The modular booth dubbed “Room for Zoom,” a collaboration with Room Inc., was introduced last week. The setup includes soundproof walls, a height-adjustable desk, built-in lighting, silent fans to ventilate the space and an HP Inc. computer that comes installed with a high-definition webcam and Zoom Rooms, a system that lets users quickly connect their accounts to a meeting room’s conferencing hardware.
“We want to do whatever is best for our customers,” said Ty Buell, a solutions architect at Zoom, which is based in San Jose, Calif. “So if they’re happy being fully remote, then we want to support that, and if they want to come into the office, we need to have offerings for that as well.”
Zoom last month reported revenue of just over $1 billion for the quarter ended July 31, up 54% from a year earlier. That represented a slowdown from the previous quarter, when revenue nearly tripled from a year earlier. The company expects revenue growth of 31% this quarter.
“Even though the pandemic seems to be far from over, we are happy that people are feeling more comfortably out traveling, and that’s really where we’re seeing the slowdown,” Chief Financial Officer Kelly Steckelberg said on an earnings call.

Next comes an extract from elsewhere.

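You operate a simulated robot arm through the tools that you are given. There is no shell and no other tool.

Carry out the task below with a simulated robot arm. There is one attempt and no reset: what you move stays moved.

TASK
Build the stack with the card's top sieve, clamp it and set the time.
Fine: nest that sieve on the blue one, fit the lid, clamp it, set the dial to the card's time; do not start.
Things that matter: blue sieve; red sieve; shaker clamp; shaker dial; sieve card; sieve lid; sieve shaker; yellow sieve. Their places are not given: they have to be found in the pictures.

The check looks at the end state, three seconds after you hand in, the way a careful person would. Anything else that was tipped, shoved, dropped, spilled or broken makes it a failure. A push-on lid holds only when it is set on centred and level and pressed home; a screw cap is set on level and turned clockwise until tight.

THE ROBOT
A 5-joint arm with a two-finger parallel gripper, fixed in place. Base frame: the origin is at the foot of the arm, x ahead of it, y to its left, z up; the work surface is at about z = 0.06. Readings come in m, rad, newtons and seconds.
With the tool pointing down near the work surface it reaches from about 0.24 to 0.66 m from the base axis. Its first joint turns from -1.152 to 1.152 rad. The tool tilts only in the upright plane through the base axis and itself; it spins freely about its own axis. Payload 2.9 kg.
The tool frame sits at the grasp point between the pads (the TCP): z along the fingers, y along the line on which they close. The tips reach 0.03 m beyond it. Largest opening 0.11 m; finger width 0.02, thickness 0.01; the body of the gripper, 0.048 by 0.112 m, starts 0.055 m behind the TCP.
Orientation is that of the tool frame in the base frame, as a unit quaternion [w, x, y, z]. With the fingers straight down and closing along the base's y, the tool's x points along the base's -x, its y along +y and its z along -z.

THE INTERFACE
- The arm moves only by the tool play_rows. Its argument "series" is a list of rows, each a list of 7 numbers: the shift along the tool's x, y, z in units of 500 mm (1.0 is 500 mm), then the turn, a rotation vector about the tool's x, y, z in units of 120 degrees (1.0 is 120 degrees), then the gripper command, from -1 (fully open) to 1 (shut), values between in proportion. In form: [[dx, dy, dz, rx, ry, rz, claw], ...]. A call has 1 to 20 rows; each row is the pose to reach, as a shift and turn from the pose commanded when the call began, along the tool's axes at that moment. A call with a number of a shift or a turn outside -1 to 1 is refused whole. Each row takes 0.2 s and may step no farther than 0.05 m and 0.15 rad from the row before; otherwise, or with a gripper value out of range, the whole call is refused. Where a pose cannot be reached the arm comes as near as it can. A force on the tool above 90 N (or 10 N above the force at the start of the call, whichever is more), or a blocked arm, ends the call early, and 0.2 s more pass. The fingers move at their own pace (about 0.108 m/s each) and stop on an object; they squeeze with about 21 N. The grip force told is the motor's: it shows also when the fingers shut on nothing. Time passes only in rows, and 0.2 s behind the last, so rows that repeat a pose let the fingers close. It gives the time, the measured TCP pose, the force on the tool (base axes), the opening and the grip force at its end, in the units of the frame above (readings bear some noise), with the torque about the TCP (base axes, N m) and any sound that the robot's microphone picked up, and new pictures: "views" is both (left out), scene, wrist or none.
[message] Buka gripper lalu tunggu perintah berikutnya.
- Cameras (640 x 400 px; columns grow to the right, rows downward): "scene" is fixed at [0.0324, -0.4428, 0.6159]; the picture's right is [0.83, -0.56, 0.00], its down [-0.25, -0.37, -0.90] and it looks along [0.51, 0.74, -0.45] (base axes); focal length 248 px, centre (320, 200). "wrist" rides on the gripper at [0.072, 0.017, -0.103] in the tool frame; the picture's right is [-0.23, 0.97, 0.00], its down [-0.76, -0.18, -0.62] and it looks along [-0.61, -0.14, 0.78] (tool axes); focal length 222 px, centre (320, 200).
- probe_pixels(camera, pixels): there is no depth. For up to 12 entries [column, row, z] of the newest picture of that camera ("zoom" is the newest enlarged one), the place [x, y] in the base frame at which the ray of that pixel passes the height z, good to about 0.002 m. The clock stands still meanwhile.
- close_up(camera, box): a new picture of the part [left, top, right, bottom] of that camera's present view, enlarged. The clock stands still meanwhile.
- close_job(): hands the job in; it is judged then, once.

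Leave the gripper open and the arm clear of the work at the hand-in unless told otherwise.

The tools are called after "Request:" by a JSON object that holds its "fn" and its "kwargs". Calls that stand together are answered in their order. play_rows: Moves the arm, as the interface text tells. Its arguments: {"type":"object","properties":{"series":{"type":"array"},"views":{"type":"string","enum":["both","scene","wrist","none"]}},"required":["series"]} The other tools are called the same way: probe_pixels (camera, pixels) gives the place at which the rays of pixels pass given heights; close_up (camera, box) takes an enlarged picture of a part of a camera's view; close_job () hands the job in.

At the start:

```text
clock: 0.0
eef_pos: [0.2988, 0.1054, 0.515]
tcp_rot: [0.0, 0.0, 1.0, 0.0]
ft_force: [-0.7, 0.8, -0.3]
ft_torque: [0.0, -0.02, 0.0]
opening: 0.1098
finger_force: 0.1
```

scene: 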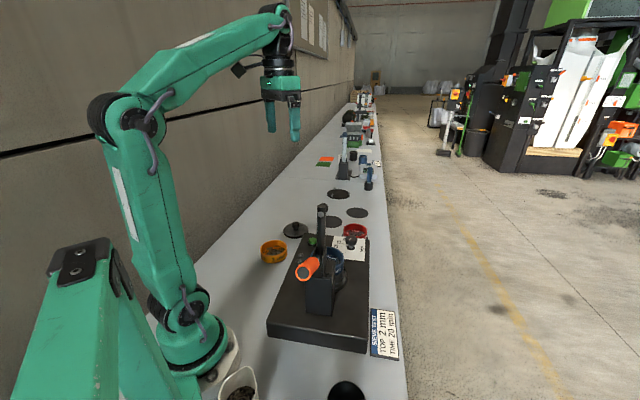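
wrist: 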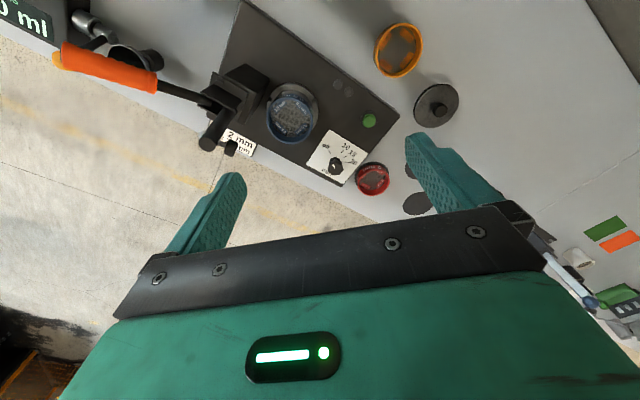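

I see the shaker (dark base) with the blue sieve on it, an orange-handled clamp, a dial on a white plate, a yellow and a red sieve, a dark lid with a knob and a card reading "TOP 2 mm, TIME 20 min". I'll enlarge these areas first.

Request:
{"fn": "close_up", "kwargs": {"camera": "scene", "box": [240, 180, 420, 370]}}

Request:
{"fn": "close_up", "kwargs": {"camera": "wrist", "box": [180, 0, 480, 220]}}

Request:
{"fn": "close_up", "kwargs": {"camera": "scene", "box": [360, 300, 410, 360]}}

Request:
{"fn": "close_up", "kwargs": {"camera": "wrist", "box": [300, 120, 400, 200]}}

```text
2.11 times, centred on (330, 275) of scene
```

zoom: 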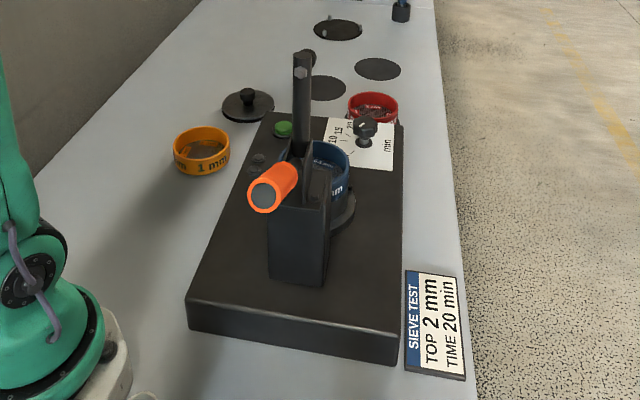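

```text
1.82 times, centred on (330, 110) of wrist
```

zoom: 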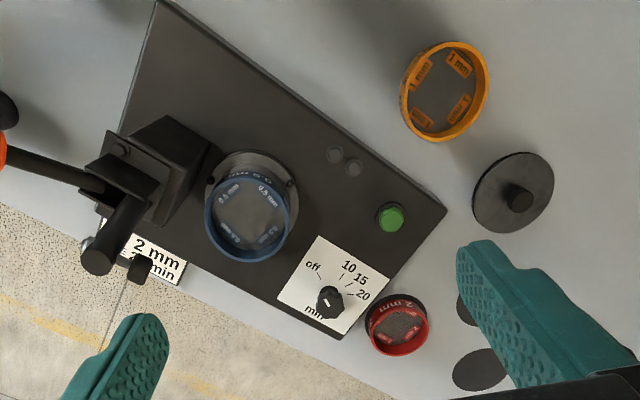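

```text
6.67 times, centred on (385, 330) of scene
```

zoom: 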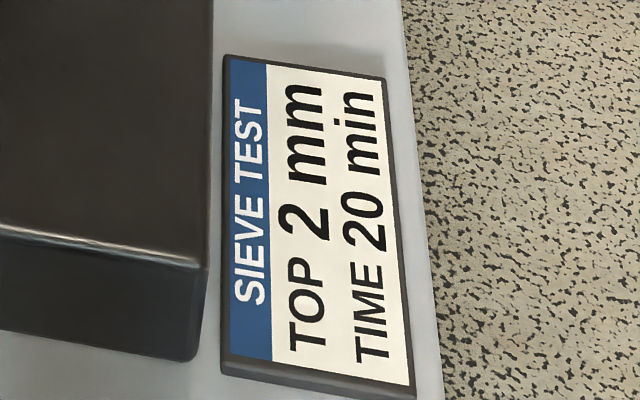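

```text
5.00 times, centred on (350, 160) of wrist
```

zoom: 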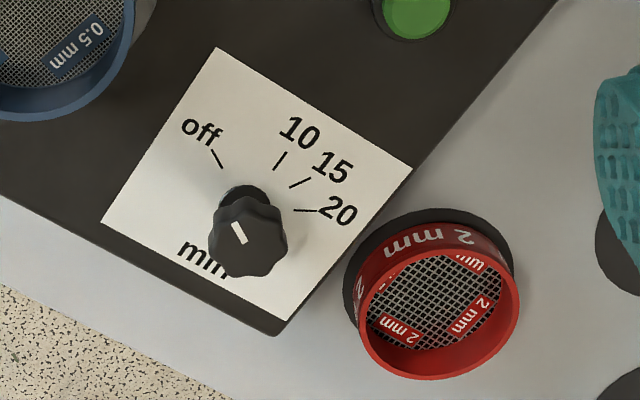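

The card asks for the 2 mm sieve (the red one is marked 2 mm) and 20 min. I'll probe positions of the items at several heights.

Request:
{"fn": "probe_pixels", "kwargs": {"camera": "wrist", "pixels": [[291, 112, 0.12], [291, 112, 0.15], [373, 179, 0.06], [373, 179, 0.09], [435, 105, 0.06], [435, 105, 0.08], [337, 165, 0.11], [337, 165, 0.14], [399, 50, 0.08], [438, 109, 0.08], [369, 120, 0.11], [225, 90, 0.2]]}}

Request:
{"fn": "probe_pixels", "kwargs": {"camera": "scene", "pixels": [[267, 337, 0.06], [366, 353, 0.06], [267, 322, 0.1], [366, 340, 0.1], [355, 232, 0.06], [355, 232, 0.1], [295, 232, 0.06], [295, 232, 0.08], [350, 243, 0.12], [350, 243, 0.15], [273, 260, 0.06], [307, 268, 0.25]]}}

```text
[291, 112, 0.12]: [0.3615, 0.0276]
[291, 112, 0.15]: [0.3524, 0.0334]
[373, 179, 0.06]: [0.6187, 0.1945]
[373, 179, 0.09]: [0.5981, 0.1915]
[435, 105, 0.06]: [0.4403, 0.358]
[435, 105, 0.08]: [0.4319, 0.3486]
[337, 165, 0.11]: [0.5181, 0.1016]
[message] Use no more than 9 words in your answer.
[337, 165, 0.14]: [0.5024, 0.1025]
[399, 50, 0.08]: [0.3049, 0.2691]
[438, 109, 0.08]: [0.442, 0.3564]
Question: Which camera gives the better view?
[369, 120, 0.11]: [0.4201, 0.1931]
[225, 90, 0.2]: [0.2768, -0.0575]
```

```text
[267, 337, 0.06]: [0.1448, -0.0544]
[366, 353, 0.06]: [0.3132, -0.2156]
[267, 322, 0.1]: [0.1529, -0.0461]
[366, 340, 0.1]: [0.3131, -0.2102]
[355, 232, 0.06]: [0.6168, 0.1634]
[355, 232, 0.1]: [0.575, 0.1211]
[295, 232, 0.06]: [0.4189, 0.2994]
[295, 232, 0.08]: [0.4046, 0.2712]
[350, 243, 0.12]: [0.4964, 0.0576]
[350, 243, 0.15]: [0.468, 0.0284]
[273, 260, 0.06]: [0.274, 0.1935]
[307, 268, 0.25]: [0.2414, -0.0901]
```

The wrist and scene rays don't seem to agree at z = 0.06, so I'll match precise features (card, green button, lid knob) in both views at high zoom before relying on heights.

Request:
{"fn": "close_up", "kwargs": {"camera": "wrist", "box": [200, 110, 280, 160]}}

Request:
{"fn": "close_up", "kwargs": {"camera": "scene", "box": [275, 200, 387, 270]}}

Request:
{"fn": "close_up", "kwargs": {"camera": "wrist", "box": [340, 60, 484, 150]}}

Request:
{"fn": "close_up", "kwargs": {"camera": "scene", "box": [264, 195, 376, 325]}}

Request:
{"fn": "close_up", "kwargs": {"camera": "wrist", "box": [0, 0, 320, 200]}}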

Zoom’s core conferencing product has been one of the most prominent beneficiaries of remote work. The company offers a free version with limits on the number of participants and the length of the call and makes money by selling tiered subscription plans beyond these limits.
As employees head back to offices, Zoom has taken steps to diversify. At a promotional event this week, the company introduced a tool that lets workers book and check into desks and workspaces in the office, and announced a partnership with Facebook Inc.’s Oculus that will let users meet in virtual reality.
Zoom’s collaboration with New York-based Room, formerly registered as Phonebooths Inc., began after clients started asking Room for products designed for video calls, said co-founder Morten Meisner-Jensen.
Other companies that sell booths designed for videoconferencing in a shared workspace include PoppinPod, Pillar, Urban Office, Hush and Framery. Room, meanwhile, is promoting its own booth as “purpose-built for Zoom.”
Workers may once have been comfortable taking phone calls in front of colleagues sitting at open-plan desks, but the visual components of video calling—and privacy issues regarding who or what might be seen in the background—are sending more people into meeting rooms, Mr. Meisner-Jensen said.
Typical phone booths and meeting rooms weren’t designed for video calling, Mr. Meisner-Jensen said: The lighting is often too dark or too bright in standard booths, and audio can become tinny or echoey in larger spaces.
Room builds the booths in customers’ offices for prices starting at $16,995, complete with the computer, lighting and other hardware, but not including assembly or delivery.
“Because we design these prefabricated products, we get to design them down to the last detail,” Mr. Meisner-Jensen said. “That means we get to think about that user experience to a deeper extent than you would if you were having to patchwork it together yourself.”
Companies, even those employing a part-time or hybrid approach to their return-to-office strategy, are re-evaluating their office floor plans after months away from them, said Bruce Daisley, a workplace culture consultant and author. Video meetings may not have been as popular before the pandemic as they are now, but the open-plan office had already proved frustrating for many workers seeking privacy or quiet for other reasons, he said.
“Every time you had a meeting room booked, you’d always open the door and there was someone already in there, looking stressed, hiding, because offices just didn’t have any degree of privacy to them,” he said. “We find it exhausting to be in these big, forced social spaces.”